In order to realize the current administration’s vision for an increased annual national housing production target of up to one million homes, first, government must rationalize the incentives program for housing to ensure that all incentives offered by specific agencies are synchronized and are made as easy and practicable to avail of as possible.

To assist the private sector in fulfilling its role in the production and delivery of socialized housing units, the government must perform its mandate as catalyst for national development. It must therefore eliminate the huge stumbling blocks to effective and efficient mass housing delivery.

What the industry needs is less bureaucracy, quicker release of licenses and permits, more loanable funds from government financing institutions through a Comprehensive Home Financing Program (CHFP) for all first-time home buyers whether or not they are members of SSS, GSIS and the PagIBIG Fund, better incentives for real estate developers, and a clear identification of lands that may be set aside for residential, agricultural, commercial, industrial, and other equally vital uses as already governed by various existing laws.

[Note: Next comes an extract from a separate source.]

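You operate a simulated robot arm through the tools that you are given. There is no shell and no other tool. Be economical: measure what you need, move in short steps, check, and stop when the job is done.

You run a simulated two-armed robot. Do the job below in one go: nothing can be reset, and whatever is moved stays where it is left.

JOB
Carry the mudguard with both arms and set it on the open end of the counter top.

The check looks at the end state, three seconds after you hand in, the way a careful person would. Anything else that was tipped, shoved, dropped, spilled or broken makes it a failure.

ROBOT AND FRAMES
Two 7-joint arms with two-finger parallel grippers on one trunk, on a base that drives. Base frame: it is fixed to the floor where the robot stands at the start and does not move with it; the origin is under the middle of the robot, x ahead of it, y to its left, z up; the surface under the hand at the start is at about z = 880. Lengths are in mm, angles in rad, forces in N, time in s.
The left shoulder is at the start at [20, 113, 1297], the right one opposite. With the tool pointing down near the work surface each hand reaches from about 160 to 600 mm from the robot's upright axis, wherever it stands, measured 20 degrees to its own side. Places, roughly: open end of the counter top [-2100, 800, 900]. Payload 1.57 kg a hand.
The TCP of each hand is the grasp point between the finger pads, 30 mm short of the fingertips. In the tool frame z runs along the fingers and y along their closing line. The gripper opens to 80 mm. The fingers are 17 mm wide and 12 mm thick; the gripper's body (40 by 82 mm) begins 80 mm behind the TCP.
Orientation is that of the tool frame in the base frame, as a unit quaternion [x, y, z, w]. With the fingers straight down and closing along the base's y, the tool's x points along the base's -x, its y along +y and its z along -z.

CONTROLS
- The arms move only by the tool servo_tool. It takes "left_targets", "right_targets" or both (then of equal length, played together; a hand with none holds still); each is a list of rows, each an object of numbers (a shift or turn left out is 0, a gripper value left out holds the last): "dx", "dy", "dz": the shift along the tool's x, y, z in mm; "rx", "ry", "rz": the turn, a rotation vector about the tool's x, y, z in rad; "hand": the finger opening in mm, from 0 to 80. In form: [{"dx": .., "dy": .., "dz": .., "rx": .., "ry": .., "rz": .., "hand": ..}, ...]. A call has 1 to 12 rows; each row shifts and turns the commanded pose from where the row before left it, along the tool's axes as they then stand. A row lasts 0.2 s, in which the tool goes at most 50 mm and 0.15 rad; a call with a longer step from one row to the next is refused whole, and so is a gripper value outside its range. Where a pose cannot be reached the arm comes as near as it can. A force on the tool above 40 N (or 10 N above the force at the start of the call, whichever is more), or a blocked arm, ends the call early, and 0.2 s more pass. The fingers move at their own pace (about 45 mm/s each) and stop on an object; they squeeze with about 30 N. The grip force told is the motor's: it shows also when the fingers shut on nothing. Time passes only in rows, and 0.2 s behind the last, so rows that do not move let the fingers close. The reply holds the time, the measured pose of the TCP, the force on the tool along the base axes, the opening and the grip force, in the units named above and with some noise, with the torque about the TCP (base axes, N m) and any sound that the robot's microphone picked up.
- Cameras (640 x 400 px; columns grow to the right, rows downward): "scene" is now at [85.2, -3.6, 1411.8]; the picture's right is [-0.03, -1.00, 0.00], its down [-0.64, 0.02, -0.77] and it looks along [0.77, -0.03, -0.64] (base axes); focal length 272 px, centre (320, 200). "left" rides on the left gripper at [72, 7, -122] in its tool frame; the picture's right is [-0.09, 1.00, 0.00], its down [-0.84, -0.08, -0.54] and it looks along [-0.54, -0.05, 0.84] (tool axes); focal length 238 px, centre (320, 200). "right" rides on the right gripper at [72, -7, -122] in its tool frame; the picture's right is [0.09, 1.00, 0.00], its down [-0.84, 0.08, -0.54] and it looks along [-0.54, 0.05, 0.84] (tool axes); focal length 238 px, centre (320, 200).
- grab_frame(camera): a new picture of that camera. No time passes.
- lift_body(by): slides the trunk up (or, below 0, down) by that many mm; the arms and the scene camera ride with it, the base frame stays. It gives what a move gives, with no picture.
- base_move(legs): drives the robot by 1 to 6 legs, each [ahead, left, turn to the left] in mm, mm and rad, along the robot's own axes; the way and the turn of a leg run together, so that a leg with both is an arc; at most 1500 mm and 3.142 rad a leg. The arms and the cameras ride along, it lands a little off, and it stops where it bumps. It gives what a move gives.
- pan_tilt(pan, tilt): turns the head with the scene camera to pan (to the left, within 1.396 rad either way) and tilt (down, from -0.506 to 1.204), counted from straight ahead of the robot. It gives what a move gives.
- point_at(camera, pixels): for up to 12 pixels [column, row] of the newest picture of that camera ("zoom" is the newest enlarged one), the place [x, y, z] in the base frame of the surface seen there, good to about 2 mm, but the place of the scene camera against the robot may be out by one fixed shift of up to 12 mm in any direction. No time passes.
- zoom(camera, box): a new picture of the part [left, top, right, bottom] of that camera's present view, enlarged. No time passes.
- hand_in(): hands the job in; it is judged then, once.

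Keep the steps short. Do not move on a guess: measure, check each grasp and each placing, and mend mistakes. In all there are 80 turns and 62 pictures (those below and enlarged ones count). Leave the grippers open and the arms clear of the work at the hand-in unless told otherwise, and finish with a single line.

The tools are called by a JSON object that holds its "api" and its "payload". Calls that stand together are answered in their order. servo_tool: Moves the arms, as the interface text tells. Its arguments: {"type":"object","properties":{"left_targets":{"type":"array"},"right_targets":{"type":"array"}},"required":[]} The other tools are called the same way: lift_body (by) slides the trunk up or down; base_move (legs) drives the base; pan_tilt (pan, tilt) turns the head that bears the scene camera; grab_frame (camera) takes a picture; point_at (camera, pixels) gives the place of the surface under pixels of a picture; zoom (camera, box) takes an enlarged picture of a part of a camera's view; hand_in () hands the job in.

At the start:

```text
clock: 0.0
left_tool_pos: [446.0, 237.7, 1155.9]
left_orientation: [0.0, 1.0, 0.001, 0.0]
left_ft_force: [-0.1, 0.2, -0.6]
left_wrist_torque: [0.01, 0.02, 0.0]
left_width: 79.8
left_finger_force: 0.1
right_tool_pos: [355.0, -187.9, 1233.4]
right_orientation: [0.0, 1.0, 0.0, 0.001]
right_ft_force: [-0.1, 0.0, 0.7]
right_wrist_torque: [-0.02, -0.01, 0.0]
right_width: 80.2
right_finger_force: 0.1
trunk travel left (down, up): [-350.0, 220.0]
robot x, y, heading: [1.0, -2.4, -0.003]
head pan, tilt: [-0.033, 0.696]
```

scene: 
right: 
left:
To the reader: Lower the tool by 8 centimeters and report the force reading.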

These should make home ownership affordable even for the low-income earners and finally bridge our housing supply and demand gap.

(Charlie A. V. Gorayeb is the national chairman of CREBA, the largest umbrella association of developers, builders, contractors, supplies manufacturers and professionals engaged in housing and various types of real estate development. With close to 30 chapters all over the Philippines, it has served as the ‘vanguard’ of the property sector since its inception in 1973.)